In a BST, each comparison eliminates half of the remaining tree, similar to binary search on arrays.

That is why BSTs are considered logarithmic search structures.

BST Property (Very Important)

The BST property must be maintained at all times.

If even one node violates the rule, the tree is no longer a valid BST.

Many interview problems are designed to test whether you understand this property deeply.

Example of a BST

Consider the following values inserted in order:

50, 30, 70, 20, 40, 60, 80

The resulting BST will look like:

     50
   /   \\
  30    70
/ \\   / \\
20 40 60 80

Searching in a BST

Searching in a BST follows the ordering rule.

If the value is smaller than the current node, move left.

If the value is larger, move right.

This continues until the value is found or the tree ends.

def search_bst(root, key):
    if root is None or root.value == key:
        return root

    if key < root.value:
        return search_bst(root.left, key)
    else:
        return search_bst(root.right, key)

Insertion in a BST

Insertion also follows the same rule as searching.

We start from the root and find the correct position where the new value should be placed.

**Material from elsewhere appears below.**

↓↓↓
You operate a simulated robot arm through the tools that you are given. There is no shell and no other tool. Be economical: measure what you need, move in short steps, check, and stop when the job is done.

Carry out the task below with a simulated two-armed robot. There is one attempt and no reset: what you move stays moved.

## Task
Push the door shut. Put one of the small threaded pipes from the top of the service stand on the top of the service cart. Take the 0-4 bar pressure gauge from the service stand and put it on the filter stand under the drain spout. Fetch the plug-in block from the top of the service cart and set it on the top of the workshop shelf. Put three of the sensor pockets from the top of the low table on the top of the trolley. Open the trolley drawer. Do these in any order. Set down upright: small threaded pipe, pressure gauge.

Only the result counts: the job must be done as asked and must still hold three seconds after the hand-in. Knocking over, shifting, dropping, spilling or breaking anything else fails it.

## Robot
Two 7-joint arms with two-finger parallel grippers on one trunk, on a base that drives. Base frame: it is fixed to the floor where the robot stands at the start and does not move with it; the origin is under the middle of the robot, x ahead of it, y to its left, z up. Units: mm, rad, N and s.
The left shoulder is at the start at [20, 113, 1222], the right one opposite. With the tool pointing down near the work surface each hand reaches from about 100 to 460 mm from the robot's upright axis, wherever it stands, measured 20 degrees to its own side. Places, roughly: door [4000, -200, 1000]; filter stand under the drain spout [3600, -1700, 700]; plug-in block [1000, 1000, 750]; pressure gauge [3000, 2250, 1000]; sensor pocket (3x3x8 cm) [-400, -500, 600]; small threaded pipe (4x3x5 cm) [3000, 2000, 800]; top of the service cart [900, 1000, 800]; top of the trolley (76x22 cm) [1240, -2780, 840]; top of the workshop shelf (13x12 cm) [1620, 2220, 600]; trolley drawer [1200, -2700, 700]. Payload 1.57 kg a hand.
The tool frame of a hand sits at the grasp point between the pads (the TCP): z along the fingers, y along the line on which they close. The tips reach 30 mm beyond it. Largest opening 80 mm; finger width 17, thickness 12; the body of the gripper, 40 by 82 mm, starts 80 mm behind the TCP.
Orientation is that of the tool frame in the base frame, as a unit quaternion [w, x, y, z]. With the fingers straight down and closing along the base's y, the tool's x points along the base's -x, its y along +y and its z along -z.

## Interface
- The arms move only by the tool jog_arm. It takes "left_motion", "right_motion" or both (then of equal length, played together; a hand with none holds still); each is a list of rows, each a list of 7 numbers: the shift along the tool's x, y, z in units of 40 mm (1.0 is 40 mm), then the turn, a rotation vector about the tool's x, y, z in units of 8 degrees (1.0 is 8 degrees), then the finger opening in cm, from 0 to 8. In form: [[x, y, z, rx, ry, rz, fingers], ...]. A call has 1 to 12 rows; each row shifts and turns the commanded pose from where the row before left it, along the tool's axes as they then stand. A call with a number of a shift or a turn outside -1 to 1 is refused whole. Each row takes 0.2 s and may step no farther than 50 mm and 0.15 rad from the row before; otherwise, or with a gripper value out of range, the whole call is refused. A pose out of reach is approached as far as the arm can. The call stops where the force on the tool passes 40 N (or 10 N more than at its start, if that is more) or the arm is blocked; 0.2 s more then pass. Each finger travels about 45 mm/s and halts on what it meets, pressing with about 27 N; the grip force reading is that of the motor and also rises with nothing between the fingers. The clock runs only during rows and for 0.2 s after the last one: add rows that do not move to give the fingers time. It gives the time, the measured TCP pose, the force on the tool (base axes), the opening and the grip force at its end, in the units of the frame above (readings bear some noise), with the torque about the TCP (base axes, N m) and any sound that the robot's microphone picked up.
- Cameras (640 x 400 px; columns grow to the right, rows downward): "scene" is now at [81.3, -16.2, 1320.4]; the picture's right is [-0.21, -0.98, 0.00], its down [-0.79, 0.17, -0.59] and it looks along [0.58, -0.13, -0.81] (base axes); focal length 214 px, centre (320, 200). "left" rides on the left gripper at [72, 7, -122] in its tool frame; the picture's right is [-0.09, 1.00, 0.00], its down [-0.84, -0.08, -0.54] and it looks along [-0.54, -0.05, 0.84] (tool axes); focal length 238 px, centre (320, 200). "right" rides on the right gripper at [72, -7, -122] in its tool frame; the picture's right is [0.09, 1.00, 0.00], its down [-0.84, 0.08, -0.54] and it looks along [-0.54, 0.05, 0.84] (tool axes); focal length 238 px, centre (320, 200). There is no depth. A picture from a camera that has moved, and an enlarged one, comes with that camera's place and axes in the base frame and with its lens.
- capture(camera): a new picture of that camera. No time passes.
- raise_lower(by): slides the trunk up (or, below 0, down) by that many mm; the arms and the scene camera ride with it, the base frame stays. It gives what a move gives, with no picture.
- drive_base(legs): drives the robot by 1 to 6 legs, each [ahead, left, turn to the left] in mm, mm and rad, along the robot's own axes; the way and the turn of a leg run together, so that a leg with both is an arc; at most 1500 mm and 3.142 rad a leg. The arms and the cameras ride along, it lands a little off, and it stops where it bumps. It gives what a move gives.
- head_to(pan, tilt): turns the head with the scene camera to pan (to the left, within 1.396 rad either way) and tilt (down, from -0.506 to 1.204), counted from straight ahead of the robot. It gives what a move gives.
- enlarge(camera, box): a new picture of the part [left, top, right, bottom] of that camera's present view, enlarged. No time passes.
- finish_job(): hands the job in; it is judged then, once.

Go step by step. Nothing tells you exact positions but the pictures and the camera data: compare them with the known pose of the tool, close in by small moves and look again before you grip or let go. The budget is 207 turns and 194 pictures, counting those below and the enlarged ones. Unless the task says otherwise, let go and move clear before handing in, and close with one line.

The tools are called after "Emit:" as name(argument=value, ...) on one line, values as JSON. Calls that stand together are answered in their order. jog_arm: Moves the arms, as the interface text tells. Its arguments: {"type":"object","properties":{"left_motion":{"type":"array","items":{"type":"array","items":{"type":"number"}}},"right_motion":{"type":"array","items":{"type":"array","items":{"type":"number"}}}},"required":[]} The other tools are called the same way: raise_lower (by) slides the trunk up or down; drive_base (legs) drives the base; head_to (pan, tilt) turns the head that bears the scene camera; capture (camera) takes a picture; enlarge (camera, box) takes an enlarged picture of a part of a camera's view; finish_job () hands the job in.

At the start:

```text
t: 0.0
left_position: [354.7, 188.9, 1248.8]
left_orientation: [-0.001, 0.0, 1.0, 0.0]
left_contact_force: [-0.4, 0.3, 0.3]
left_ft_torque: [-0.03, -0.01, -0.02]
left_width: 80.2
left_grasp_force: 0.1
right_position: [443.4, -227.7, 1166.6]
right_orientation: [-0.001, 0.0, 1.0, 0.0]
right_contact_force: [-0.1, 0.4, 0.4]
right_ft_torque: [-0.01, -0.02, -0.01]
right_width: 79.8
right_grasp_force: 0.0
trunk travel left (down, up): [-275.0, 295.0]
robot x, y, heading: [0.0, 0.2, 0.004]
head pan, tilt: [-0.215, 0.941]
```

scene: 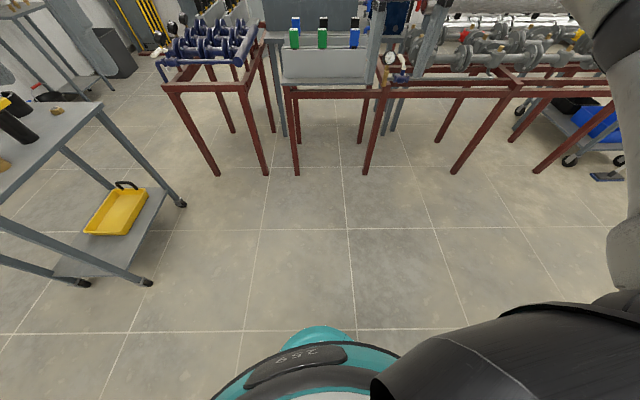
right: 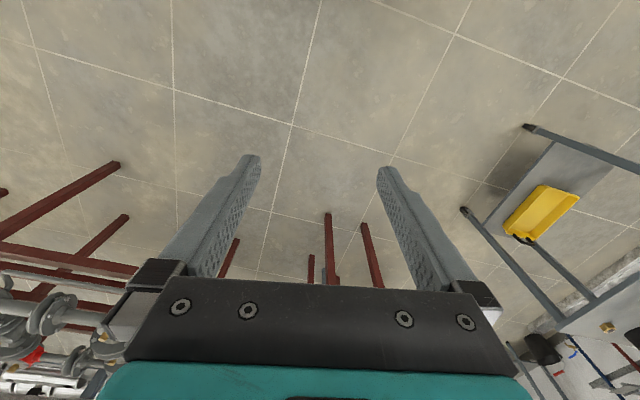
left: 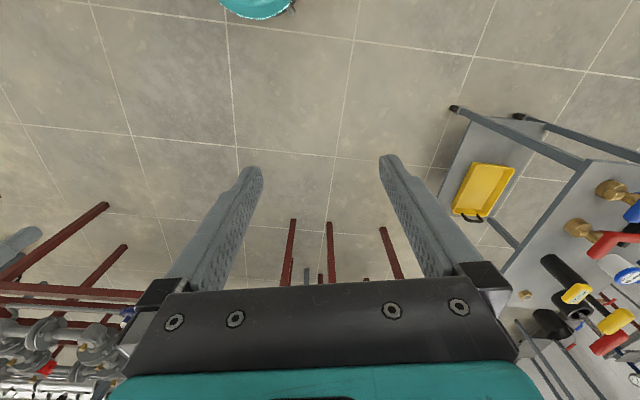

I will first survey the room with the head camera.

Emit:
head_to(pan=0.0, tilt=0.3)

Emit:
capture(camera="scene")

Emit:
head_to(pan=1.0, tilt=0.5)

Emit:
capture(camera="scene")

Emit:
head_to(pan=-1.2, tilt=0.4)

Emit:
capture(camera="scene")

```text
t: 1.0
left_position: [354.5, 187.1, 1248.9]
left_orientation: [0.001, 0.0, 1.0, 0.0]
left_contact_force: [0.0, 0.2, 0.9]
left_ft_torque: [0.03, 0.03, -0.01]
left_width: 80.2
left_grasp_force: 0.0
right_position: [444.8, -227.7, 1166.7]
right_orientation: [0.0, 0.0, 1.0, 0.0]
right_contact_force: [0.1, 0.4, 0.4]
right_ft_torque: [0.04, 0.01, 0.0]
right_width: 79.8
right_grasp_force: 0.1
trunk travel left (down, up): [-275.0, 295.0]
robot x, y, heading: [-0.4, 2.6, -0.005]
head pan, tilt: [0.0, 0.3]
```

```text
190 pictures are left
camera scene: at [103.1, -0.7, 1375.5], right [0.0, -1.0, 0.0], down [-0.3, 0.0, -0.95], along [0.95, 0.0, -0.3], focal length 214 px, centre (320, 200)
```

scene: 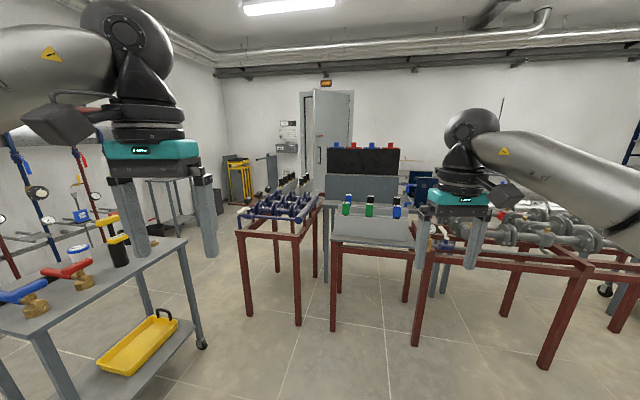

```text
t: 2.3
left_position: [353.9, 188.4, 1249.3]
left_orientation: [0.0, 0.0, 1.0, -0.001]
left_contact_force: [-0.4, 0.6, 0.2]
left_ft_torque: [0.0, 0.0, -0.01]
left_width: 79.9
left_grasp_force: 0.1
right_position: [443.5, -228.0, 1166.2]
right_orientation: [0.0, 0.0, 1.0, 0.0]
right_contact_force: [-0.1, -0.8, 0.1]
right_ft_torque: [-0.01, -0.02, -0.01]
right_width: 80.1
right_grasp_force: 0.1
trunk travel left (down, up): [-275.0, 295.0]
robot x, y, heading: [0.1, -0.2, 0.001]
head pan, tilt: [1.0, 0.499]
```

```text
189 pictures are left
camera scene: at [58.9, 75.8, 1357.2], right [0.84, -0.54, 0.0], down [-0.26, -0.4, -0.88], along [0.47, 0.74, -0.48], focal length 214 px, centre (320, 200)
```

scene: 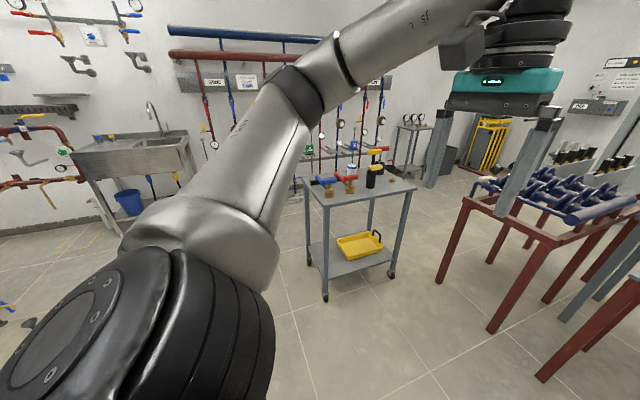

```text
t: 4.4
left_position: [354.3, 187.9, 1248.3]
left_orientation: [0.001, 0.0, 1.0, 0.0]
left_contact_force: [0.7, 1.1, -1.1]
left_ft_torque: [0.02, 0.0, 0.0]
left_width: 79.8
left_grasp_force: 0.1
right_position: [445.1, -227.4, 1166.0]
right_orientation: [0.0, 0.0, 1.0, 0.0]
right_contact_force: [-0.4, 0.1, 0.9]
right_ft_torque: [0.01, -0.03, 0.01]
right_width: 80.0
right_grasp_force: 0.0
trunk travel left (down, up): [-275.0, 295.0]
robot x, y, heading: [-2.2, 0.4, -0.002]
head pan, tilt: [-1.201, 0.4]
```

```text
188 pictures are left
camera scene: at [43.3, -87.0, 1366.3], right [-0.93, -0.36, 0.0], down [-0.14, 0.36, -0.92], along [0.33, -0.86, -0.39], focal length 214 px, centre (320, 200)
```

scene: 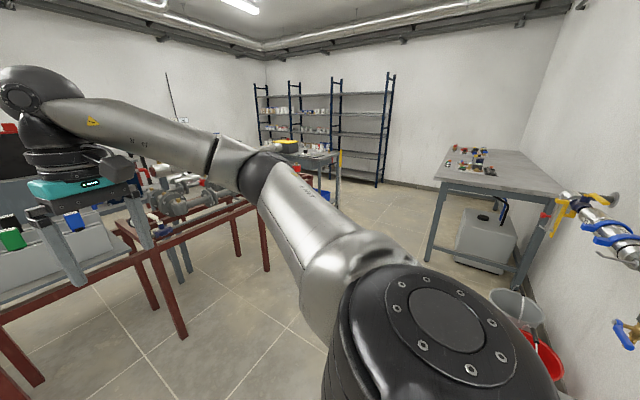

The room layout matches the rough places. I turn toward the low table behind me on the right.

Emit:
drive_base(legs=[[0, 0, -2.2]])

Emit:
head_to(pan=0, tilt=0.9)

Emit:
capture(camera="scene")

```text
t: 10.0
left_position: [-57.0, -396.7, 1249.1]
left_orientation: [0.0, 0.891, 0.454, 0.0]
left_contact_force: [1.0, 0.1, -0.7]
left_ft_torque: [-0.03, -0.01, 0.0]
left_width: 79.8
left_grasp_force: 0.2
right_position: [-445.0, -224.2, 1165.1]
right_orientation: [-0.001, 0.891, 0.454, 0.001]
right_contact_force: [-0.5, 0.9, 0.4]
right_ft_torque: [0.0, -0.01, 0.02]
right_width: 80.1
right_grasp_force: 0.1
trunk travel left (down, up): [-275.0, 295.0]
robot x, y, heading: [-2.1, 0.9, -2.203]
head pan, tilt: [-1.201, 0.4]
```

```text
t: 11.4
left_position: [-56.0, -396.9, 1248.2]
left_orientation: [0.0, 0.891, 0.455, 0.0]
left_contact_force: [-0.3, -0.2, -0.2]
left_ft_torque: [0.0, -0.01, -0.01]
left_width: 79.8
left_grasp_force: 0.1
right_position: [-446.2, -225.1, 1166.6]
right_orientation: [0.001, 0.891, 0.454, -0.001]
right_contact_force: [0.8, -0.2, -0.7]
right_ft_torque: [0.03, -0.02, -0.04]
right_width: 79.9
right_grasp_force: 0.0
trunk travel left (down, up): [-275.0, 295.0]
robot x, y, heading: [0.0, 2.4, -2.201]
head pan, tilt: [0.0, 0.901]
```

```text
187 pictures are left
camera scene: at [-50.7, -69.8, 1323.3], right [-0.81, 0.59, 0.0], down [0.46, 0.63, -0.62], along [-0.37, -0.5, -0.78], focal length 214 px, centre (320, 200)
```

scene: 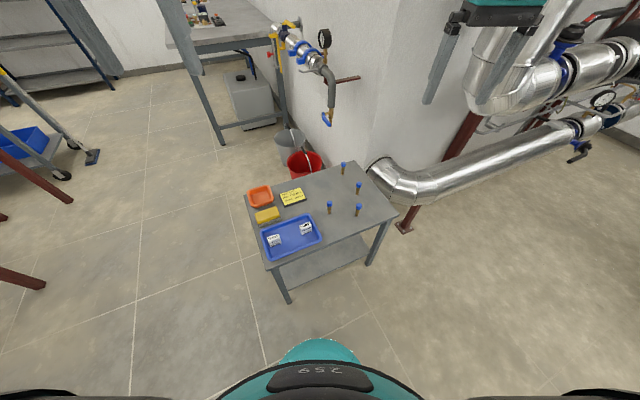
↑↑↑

def insert_bst(root, key):
    if root is None:
        return Node(key)

    if key < root.value:
        root.left = insert_bst(root.left, key)
    elif key > root.value:
        root.right = insert_bst(root.right, key)

    return root

Why Inorder Traversal Matters in BST

One unique and powerful feature of BSTs is:

Inorder traversal of a BST always produces sorted output.

This property is heavily used in sorting and data indexing.

Time Complexity

The time complexity depends on the height of the tree.

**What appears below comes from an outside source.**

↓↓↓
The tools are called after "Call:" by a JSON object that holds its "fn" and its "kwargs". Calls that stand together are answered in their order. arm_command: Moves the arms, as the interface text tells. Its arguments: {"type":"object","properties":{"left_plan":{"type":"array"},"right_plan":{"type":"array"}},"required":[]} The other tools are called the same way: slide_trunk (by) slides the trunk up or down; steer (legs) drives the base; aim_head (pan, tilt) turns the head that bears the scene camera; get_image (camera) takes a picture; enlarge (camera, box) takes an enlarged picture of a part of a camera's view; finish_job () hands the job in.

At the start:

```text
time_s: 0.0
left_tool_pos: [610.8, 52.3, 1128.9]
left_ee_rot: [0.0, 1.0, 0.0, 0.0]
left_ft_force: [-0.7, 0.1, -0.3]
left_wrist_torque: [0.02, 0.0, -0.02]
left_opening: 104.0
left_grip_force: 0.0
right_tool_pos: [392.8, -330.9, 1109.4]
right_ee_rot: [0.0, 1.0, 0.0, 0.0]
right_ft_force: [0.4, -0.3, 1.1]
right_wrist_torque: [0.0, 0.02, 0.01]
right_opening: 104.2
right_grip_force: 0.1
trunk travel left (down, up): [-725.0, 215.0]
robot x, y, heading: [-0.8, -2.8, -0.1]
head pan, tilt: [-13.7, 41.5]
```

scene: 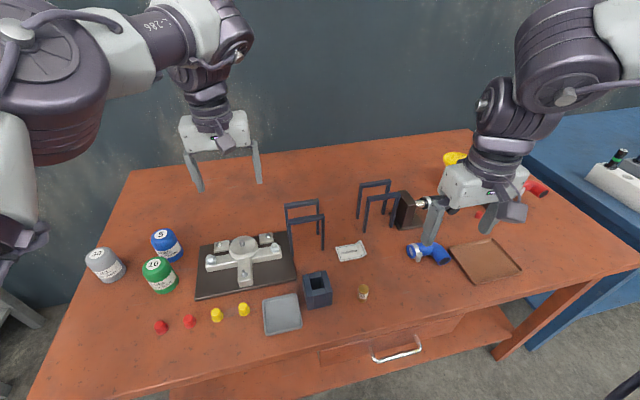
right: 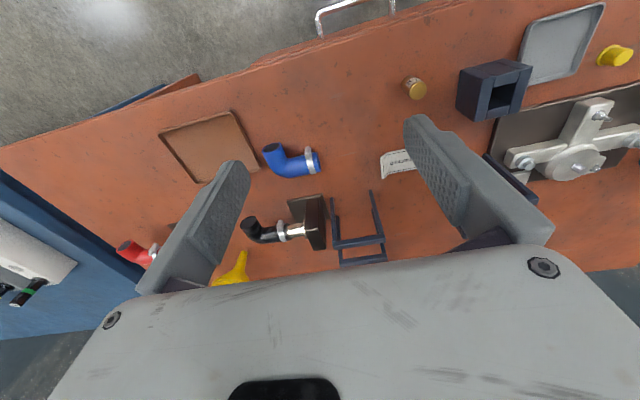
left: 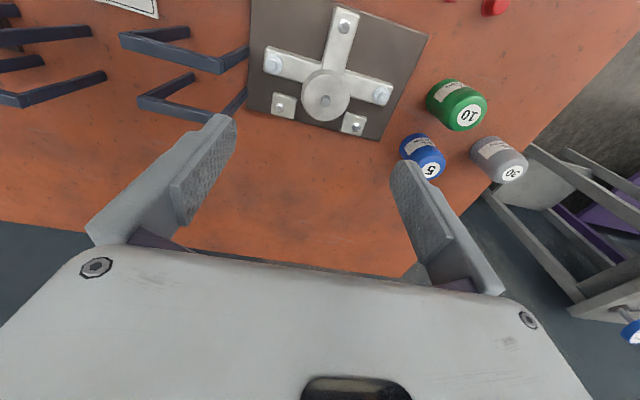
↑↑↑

In the best case (balanced BST):

O(log n)

In the worst case (skewed tree):

O(n)

This worst case happens when values are inserted in sorted order.

Real-World Applications

Binary Search Trees are used in:

Database indexing
File system directory structures
Symbol tables
Auto-complete systems

Limitations of BST

A simple BST does not balance itself.

If inserted values are already sorted, the tree becomes a linked list.

This is why balanced trees like AVL and Red-Black Trees exist.

Exercises

Exercise 1:
What property makes BST searching efficient?

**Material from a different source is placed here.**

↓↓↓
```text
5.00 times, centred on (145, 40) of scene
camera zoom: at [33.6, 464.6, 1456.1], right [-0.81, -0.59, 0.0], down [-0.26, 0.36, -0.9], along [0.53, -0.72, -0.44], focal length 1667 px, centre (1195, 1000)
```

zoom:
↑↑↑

The ordering rule that left subtree values are smaller and right subtree values are larger.

Exercise 2:
What traversal gives sorted output in a BST?

Inorder traversal.

Exercise 3:
What causes worst-case performance in a BST?

Inserting values in sorted order, causing a skewed tree.

Quick Quiz

Q1. Is every binary tree a BST?

No. Only trees that follow the BST ordering rule are BSTs.

Q2. Can a BST contain duplicate values?

Typically no, or duplicates are handled using specific rules.

In the next lesson, we will study AVL Trees, which solve the imbalance problem of standard BSTs and guarantee logarithmic performance.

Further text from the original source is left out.